▶ [Required task]
Find how many lines in the material hold the word "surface", then state that number and nothing more.

▶ [Records shown]
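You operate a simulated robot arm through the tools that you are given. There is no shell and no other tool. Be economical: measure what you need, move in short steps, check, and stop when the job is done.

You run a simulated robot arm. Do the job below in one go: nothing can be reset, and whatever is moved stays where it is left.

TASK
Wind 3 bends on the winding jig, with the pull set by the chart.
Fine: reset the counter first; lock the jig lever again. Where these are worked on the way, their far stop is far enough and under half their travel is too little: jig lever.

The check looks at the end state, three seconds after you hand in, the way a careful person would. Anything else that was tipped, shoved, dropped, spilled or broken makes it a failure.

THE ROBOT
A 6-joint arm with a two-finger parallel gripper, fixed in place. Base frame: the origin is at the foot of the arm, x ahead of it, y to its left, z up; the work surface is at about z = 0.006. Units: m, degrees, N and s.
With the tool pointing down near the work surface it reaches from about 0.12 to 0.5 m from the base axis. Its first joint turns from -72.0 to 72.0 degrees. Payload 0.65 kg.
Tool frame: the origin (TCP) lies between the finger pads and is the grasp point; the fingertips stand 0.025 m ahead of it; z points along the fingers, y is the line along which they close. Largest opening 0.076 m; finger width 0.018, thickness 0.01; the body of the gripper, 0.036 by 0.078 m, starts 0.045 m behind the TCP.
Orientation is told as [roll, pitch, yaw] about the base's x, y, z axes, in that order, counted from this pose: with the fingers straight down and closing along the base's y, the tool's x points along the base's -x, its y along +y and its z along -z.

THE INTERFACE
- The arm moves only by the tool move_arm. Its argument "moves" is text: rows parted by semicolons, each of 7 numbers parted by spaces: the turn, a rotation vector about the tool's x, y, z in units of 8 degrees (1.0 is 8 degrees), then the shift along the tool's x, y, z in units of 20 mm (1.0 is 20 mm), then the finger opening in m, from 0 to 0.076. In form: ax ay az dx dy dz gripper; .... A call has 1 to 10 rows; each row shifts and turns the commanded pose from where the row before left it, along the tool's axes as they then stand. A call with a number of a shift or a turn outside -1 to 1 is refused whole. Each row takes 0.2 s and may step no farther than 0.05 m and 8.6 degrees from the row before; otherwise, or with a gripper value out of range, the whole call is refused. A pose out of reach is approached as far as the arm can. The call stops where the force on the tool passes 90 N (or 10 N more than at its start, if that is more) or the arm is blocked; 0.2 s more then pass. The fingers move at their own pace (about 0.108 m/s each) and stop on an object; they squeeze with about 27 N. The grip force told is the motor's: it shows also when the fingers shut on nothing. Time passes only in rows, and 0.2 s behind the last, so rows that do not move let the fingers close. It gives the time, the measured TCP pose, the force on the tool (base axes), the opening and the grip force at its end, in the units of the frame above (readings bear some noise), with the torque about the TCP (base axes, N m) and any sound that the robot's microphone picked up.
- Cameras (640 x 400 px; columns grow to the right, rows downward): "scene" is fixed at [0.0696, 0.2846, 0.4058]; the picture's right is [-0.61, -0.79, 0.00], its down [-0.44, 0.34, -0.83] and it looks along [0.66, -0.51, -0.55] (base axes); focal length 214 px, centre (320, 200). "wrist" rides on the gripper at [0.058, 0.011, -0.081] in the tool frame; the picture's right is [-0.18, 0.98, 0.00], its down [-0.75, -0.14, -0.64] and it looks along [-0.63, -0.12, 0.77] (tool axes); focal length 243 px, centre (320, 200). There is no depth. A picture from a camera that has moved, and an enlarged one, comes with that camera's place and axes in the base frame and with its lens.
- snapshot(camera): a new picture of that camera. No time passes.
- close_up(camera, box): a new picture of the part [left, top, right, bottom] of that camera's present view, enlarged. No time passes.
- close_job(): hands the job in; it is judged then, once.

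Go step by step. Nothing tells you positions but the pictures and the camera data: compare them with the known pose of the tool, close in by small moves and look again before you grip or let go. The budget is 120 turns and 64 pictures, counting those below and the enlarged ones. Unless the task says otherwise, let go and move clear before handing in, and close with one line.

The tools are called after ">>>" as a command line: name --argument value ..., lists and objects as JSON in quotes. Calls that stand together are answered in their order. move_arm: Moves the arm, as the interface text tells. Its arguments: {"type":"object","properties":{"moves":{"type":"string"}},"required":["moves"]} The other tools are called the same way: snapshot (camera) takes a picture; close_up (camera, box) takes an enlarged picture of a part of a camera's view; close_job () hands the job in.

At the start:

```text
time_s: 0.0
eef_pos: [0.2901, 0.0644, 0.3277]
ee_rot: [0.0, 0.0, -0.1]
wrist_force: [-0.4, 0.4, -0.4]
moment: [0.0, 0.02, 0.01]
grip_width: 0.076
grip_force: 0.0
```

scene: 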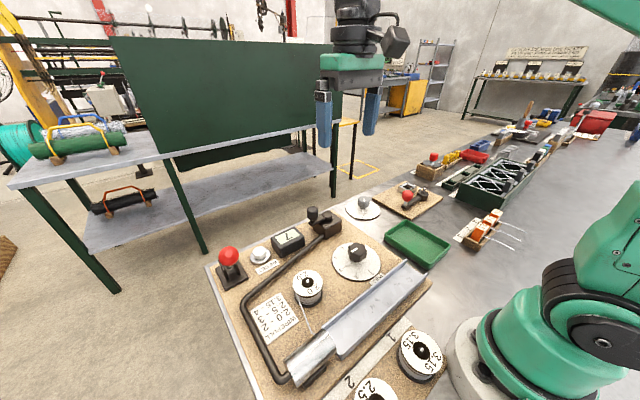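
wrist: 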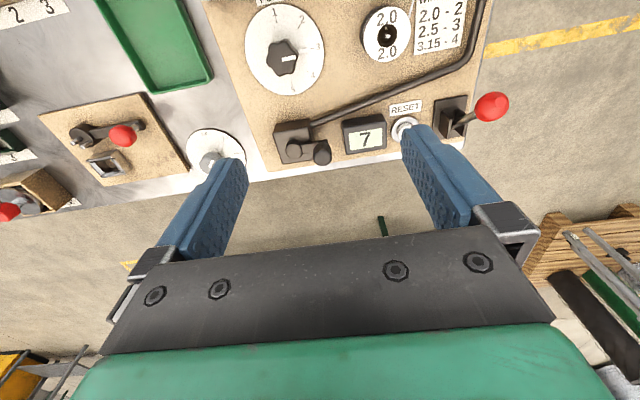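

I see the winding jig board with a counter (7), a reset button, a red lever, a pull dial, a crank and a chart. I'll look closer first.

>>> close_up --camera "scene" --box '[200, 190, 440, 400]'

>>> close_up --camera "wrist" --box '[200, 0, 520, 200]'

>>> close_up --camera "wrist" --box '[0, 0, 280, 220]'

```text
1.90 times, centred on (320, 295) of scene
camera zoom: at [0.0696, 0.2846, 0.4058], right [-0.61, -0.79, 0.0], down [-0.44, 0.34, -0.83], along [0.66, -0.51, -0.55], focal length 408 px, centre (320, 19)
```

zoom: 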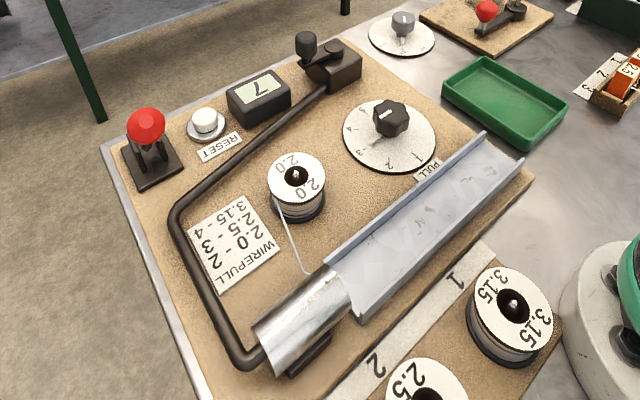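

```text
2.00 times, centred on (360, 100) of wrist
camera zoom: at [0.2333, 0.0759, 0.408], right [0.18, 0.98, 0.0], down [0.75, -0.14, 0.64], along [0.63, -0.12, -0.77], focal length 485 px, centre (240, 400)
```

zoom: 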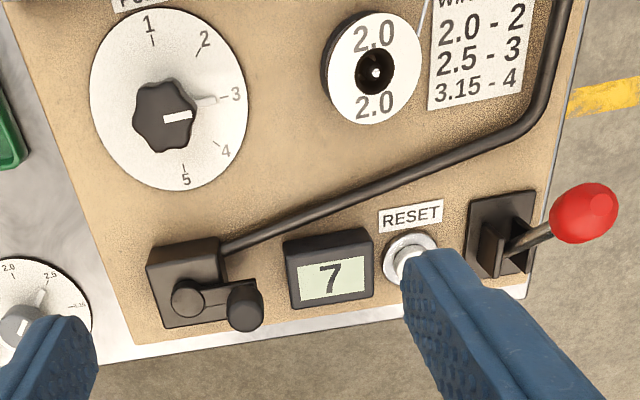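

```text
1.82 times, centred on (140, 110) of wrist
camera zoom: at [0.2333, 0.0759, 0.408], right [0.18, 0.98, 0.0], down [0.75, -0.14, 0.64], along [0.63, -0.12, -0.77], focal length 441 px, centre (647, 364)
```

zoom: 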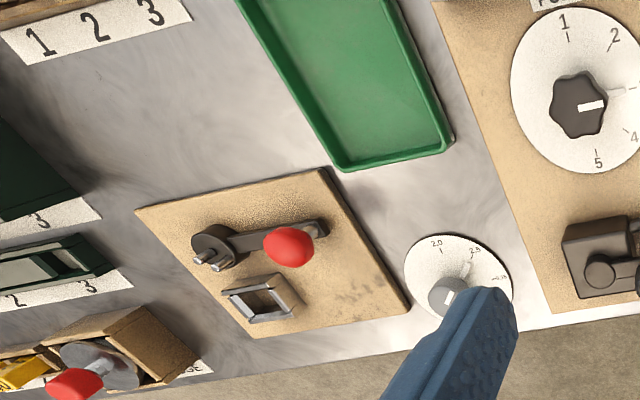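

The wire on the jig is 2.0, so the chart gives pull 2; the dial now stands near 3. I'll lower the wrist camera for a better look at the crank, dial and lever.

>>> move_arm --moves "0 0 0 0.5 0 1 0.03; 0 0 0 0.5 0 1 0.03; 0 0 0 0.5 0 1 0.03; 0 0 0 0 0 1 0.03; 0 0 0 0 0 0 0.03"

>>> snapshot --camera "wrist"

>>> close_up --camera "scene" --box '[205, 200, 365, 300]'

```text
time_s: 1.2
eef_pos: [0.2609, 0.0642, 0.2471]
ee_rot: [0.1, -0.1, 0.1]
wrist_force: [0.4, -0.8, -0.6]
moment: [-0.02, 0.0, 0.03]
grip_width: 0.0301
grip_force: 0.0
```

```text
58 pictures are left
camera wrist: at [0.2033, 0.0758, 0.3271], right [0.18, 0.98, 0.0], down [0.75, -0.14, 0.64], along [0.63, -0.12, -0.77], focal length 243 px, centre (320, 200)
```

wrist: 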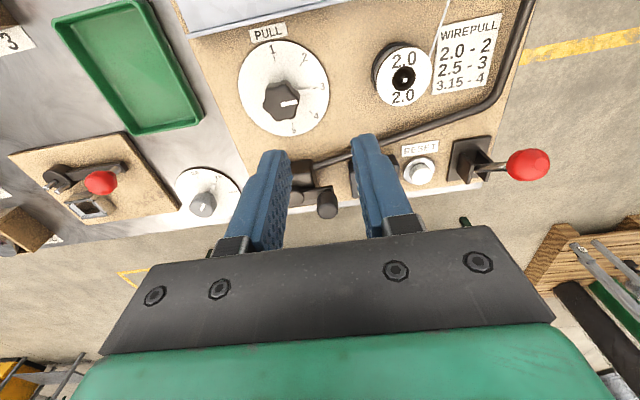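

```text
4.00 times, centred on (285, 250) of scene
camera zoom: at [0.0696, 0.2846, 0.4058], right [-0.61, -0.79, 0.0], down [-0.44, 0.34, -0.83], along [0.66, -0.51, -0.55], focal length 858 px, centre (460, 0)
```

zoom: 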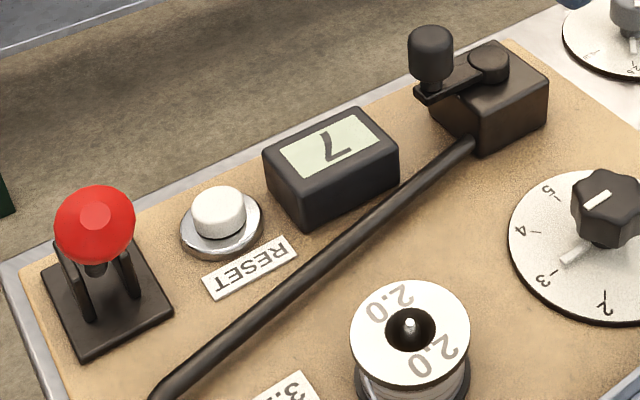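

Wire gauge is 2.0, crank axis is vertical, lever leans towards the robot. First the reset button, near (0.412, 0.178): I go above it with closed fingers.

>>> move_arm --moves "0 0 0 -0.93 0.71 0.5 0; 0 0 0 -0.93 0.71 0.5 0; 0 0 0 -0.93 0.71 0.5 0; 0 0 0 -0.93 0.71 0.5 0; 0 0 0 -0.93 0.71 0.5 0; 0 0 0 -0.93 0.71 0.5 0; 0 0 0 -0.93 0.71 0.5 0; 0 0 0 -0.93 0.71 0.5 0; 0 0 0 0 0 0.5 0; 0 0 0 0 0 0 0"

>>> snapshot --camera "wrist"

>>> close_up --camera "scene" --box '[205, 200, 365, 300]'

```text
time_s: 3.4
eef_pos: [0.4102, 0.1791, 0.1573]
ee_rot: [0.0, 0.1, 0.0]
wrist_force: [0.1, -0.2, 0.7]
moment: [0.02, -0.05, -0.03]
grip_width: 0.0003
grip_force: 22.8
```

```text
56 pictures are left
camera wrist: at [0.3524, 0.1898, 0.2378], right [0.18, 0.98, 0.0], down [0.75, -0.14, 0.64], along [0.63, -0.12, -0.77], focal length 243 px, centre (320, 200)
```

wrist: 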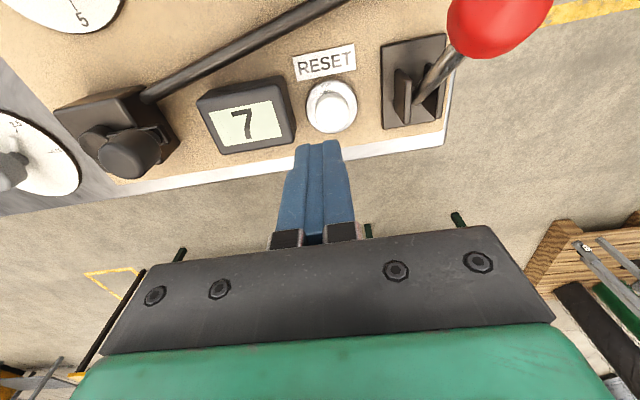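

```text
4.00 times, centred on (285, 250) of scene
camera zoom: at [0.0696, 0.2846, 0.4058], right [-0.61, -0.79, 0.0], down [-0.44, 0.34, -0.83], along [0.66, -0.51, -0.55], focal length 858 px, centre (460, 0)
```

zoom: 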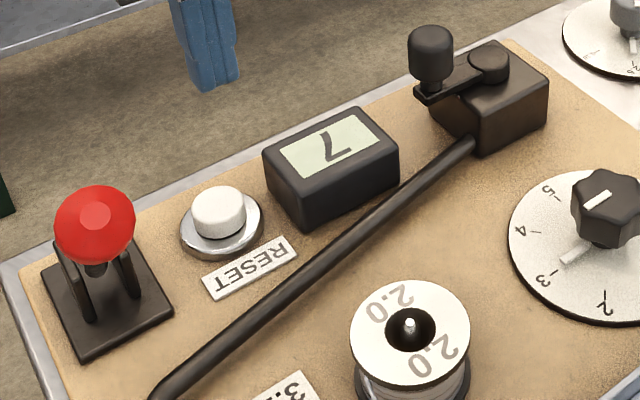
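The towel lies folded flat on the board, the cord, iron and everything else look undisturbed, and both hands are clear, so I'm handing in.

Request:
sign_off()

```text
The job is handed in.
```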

▶ [Exercise answer]
2